## [What you will do]
Begin the copy at the line containing "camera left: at" and end it at the final line of the material below, reproducing each line exactly, without images.

________________________

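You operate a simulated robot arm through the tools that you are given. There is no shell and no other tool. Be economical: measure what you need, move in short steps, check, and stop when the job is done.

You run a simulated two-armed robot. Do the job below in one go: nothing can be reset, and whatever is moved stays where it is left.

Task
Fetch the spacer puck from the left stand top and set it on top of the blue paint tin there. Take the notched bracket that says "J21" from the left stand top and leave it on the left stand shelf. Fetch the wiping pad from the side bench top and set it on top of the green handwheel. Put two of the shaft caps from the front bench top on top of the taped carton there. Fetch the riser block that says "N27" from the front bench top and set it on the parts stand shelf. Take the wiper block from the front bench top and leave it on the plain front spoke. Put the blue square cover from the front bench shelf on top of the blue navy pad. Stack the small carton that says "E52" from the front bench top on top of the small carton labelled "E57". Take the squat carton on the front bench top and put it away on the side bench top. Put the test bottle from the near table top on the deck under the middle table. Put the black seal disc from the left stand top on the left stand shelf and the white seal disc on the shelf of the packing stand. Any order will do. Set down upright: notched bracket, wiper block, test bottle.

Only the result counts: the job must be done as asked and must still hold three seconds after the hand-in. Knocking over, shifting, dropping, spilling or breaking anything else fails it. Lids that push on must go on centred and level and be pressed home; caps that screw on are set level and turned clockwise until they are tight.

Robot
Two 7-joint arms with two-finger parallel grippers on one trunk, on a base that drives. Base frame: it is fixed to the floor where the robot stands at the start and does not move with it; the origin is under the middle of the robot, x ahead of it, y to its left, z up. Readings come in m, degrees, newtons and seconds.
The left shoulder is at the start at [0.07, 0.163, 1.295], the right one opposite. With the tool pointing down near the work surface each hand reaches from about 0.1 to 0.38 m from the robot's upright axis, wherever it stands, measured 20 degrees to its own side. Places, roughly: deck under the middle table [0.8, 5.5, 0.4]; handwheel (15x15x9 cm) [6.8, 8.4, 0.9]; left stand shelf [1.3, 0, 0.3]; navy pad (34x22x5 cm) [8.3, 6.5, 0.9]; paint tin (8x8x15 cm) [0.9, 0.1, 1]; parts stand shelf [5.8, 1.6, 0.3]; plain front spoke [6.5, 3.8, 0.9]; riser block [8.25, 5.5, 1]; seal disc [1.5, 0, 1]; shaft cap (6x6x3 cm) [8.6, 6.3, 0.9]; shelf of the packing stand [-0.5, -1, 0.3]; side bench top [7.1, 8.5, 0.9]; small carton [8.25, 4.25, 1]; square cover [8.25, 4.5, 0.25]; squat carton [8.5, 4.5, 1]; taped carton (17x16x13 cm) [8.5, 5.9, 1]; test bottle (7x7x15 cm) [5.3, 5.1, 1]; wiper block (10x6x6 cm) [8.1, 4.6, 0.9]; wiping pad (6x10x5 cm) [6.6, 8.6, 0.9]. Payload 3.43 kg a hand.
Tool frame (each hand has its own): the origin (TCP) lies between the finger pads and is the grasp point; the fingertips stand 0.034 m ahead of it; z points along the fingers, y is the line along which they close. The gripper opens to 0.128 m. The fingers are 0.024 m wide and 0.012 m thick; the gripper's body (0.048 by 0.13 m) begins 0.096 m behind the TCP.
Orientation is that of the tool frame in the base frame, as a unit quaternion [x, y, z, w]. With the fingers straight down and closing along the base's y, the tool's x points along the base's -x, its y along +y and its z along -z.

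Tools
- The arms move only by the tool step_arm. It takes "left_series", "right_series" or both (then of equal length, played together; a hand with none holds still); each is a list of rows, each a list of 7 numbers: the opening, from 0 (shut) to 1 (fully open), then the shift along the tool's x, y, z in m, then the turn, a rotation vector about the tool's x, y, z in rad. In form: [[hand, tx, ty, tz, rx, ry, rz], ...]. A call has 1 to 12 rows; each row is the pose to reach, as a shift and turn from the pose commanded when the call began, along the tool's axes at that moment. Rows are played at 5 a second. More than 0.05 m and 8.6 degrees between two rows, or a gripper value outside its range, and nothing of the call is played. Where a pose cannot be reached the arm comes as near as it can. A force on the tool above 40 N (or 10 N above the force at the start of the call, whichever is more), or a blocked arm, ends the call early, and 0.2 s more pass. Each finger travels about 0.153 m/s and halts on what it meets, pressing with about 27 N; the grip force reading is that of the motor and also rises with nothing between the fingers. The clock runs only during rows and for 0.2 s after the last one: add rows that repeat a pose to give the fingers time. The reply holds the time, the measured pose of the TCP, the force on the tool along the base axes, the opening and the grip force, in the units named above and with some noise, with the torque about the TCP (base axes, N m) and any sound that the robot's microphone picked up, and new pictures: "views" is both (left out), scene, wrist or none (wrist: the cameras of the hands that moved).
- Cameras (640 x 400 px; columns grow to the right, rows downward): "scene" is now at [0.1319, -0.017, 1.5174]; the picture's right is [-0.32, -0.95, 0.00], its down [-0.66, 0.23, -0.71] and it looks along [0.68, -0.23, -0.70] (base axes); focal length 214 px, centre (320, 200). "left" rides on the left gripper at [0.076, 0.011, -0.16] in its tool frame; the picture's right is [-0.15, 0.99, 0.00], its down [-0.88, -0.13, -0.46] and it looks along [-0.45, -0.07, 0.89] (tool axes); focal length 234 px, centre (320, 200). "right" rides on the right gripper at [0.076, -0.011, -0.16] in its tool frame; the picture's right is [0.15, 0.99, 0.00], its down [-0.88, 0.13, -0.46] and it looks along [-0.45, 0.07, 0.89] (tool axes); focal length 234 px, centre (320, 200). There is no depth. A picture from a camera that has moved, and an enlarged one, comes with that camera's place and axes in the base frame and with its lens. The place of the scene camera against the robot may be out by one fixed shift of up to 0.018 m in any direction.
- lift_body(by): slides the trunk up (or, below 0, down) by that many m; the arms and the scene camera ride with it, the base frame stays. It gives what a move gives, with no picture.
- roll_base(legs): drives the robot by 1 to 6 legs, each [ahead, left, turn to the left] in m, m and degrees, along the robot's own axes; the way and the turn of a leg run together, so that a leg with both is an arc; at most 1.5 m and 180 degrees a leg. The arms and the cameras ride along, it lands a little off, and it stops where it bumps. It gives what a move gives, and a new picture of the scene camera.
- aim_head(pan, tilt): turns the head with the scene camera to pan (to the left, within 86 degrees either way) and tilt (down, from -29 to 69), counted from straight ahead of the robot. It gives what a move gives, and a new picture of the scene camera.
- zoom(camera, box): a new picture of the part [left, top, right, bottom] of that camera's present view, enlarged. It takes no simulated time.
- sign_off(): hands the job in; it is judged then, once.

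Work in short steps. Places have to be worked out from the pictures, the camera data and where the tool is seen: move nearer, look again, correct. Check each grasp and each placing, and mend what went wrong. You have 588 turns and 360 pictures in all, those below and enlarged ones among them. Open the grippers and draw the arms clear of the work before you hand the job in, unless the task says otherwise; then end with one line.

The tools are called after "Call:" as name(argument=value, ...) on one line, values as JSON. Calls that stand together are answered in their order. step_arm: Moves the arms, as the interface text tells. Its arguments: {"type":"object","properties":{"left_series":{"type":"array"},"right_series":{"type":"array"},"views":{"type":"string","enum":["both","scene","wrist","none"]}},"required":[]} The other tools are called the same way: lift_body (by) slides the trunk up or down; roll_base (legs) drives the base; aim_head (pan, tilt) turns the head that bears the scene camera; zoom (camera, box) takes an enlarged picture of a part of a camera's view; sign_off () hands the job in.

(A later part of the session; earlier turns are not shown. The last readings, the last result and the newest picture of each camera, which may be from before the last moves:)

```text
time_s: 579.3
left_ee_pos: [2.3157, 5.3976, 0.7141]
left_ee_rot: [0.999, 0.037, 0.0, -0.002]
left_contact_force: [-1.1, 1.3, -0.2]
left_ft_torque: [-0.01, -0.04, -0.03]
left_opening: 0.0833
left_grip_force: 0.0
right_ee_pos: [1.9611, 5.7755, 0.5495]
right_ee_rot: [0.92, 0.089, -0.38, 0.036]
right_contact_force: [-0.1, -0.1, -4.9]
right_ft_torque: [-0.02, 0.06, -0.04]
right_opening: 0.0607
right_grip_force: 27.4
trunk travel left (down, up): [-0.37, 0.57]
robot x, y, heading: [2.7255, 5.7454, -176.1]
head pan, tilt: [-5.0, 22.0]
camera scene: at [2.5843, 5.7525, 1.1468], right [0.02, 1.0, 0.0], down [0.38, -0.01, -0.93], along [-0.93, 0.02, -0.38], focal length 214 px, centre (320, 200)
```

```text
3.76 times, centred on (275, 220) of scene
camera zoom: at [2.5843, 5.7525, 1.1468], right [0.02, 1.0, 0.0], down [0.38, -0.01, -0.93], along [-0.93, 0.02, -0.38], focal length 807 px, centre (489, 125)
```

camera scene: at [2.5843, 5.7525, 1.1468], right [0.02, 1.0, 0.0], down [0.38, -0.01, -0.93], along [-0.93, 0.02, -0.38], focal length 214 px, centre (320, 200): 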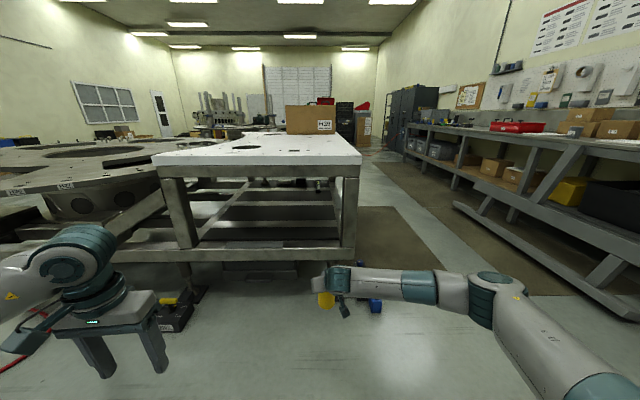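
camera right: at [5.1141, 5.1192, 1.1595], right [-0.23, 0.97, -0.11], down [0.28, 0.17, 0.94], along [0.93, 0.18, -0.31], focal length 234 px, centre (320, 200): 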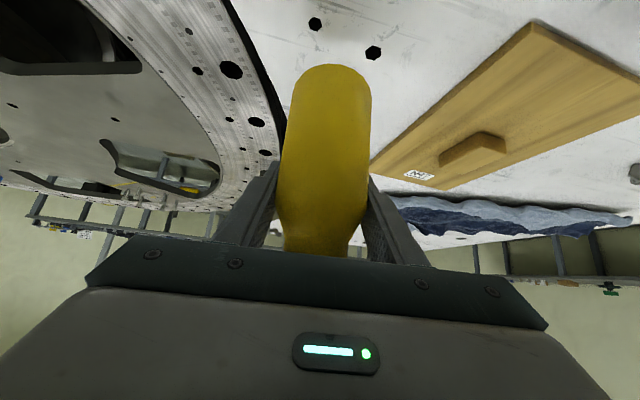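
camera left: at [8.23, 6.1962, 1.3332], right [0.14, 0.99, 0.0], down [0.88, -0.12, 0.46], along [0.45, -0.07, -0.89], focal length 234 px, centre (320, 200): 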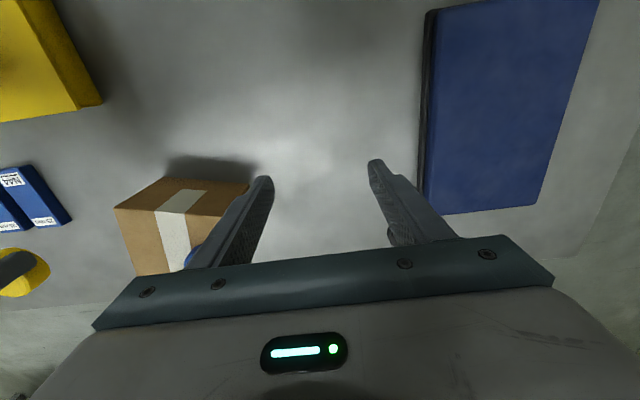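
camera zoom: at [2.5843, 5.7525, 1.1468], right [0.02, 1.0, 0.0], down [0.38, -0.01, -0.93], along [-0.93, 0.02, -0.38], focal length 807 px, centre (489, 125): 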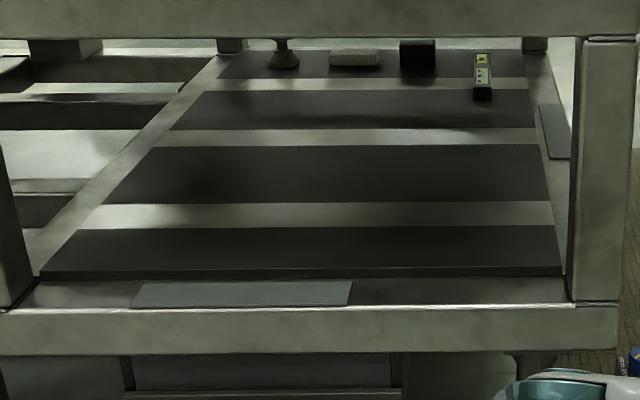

________________________

## [Solution to the exercise]
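camera left: at [8.23, 6.1962, 1.3332], right [0.14, 0.99, 0.0], down [0.88, -0.12, 0.46], along [0.45, -0.07, -0.89], focal length 234 px, centre (320, 200): 
camera zoom: at [2.5843, 5.7525, 1.1468], right [0.02, 1.0, 0.0], down [0.38, -0.01, -0.93], along [-0.93, 0.02, -0.38], focal length 807 px, centre (489, 125): 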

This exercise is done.